- [Set exercise 1]: Copy exactly the block of lines between the one containing "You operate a" and the one containing "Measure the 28", inclusive.

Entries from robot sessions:
· · · · · · ·

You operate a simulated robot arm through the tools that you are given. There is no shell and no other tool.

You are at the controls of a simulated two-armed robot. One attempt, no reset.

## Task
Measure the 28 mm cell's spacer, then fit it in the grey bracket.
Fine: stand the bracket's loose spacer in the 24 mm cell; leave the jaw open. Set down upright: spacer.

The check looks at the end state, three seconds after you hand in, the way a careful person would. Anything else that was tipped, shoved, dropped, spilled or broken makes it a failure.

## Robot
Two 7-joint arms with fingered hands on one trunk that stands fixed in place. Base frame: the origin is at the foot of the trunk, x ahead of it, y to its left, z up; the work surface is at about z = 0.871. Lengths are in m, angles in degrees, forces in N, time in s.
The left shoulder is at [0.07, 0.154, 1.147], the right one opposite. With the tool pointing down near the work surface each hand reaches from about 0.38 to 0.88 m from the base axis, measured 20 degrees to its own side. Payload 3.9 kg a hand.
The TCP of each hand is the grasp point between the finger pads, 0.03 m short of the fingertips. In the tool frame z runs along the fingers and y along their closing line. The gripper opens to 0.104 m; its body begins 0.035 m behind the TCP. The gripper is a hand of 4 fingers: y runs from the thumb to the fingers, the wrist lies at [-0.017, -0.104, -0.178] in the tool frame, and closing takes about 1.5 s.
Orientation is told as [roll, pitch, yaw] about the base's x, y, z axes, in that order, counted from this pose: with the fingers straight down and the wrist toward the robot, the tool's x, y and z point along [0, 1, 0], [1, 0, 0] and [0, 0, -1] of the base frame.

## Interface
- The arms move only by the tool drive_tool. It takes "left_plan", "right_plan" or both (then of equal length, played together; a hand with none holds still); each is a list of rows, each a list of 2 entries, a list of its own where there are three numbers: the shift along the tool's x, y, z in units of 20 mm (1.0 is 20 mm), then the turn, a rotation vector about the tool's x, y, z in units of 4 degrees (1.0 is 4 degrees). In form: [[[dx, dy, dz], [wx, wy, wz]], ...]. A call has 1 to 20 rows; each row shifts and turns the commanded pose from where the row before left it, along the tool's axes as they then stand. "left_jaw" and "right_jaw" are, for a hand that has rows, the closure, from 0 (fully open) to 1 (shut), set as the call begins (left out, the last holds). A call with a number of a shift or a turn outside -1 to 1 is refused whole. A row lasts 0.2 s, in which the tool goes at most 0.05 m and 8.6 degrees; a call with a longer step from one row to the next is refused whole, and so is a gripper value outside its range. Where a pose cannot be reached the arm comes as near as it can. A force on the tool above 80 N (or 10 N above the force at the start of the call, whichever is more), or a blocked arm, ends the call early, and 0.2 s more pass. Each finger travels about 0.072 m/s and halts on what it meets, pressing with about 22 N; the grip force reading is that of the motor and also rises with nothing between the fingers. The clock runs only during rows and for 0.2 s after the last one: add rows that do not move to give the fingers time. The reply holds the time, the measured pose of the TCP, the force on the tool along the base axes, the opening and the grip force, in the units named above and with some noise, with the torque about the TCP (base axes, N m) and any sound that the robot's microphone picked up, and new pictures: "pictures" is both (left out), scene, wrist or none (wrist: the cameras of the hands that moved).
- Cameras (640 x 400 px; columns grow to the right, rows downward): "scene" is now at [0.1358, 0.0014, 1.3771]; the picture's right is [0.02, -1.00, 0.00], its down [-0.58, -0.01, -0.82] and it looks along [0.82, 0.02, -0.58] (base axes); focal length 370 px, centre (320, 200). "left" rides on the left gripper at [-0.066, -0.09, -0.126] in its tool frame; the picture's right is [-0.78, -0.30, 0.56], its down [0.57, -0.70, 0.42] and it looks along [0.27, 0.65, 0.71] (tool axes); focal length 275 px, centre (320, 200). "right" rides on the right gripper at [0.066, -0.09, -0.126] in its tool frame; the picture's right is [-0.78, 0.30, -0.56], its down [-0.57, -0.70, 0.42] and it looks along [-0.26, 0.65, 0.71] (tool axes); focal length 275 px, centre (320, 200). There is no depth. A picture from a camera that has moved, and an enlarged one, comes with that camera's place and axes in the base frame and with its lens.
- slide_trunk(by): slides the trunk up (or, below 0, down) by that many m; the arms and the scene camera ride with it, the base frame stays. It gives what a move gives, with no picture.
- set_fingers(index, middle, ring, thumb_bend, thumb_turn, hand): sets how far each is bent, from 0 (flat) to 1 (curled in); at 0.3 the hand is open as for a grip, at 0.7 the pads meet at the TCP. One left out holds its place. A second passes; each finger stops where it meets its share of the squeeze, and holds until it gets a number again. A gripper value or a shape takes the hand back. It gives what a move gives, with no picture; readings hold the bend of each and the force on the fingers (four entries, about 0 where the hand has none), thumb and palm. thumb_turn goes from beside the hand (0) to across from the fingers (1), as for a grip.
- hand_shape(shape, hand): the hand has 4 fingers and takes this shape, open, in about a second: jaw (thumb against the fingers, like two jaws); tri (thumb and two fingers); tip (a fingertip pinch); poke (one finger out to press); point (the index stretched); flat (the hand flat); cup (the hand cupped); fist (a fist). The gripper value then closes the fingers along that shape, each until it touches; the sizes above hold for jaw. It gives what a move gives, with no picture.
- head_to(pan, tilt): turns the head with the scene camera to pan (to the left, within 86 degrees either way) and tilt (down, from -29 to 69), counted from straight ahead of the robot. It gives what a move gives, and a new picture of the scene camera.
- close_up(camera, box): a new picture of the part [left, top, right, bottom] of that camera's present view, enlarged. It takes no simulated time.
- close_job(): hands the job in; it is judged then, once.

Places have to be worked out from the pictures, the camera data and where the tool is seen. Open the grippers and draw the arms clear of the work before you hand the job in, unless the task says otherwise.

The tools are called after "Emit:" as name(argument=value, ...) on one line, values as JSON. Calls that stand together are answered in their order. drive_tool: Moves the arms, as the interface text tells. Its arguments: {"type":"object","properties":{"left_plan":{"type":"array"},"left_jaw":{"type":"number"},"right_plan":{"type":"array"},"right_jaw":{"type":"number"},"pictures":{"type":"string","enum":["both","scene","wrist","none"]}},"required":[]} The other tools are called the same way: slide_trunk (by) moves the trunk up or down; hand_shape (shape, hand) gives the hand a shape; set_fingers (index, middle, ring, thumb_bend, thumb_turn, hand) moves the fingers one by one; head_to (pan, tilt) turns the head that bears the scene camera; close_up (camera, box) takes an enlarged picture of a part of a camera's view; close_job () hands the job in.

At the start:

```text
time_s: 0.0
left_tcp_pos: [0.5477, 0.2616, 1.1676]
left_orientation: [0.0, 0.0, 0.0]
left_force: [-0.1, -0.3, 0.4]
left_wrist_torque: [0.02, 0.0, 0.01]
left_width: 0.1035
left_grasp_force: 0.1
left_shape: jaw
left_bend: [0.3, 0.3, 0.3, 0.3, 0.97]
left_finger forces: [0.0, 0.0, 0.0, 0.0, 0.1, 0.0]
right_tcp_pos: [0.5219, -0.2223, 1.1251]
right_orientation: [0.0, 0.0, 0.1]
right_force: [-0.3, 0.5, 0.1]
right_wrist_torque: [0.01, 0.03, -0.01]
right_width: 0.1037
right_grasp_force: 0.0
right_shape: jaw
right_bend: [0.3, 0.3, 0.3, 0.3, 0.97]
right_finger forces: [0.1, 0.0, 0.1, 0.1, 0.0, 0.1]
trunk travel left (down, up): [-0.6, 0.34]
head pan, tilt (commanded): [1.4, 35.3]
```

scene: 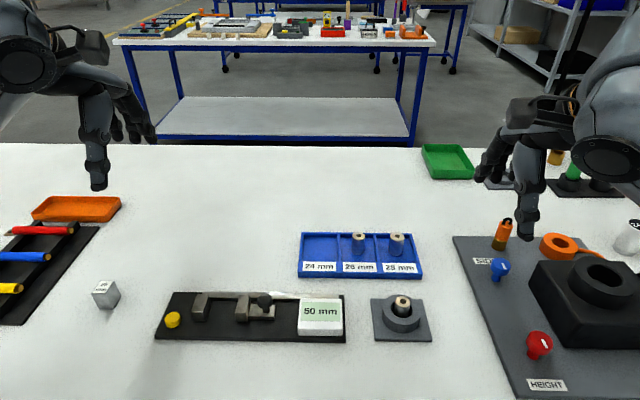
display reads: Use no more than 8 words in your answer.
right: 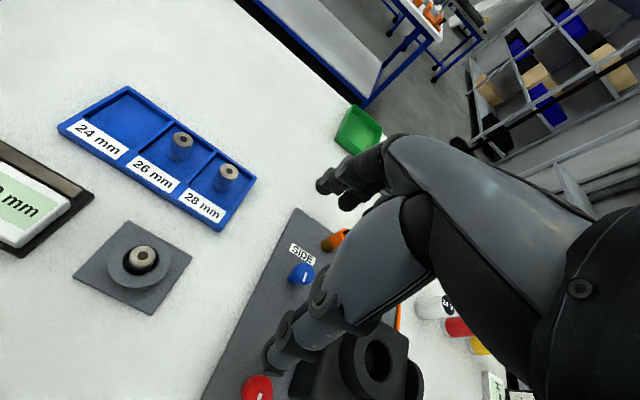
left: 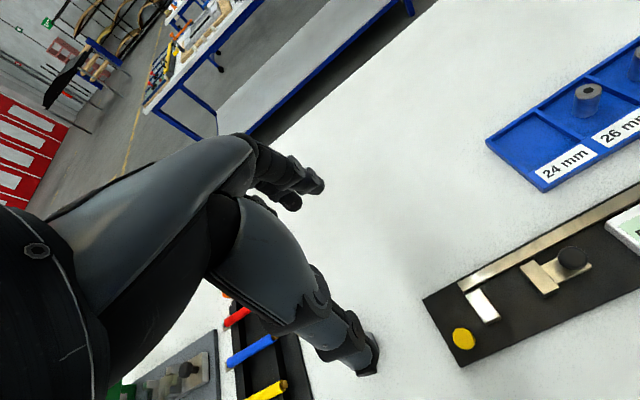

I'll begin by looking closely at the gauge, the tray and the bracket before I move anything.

· · · · · · ·

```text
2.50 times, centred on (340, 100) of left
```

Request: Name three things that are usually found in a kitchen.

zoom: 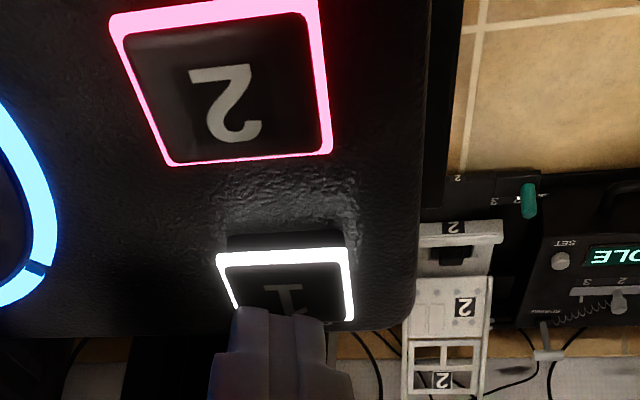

· · · · · · ·

- [Text to read]:
Represent the helix in Example 1(b). $$\begin{equation*} \mathbf{r}(t)=\cos t\mathbf{i}+\sin t\mathbf{j}+t\mathbf{k}\quad t\geq 0 \end{equation*}$$

so the parameter is arc length.

Solution The arc length function $s( t)$ along the curve $\mathbf{r}=\mathbf{r}( t)$, $a\leq t\leq b$, from $t=a$ to an arbitrary $t$ is given by the integral $$\begin{equation*} s( t)\;=\;\int_{a}^{t}\left\Vert \mathbf{r}^{\prime} (u)\right\Vert du \end{equation*}$$

Since the graph of the helix starts at $t=0,$ and $\left\Vert \mathbf{r}^{\prime}(t)\right\Vert\;=\;\sqrt{2}$ for all $t$ (Example 1(b)), we have $$\begin{equation*} s( t)\;=\;\int_{0}^{t}\sqrt{2}\kern.7ptdu=\Big[ \sqrt{2}\kern.7ptu\Big] _{0}^{t}= \sqrt{2}\kern.7pt t \end{equation*}$$

Then $t=\dfrac{s}{\sqrt{2}}.$ The helix using arc length $s$ as the parameter is expressed as $$\begin{equation*} \mathbf{r}( s)\;=\;\cos \dfrac{s}{\sqrt{2}}\kern.7pt\mathbf{i}+\sin \dfrac{s}{ \sqrt{2}}\kern.7pt\mathbf{j}+\dfrac{s}{\sqrt{2}}\kern.7pt\mathbf{k}\quad s\geq 0 \end{equation*}$$

· · · · · · ·

- [Set exercise 2]: I need one stretch of the text to read verbatim, from "Represent the helix" to "is arc length.".

- [Problem solution 1]:
You operate a simulated robot arm through the tools that you are given. There is no shell and no other tool.

You are at the controls of a simulated two-armed robot. One attempt, no reset.

## Task
Measure the 28 mm cell's spacer, then fit it in the grey bracket.

- [Problem solution 2]:
Represent the helix in Example 1(b). $$\begin{equation*} \mathbf{r}(t)=\cos t\mathbf{i}+\sin t\mathbf{j}+t\mathbf{k}\quad t\geq 0 \end{equation*}$$

so the parameter is arc length.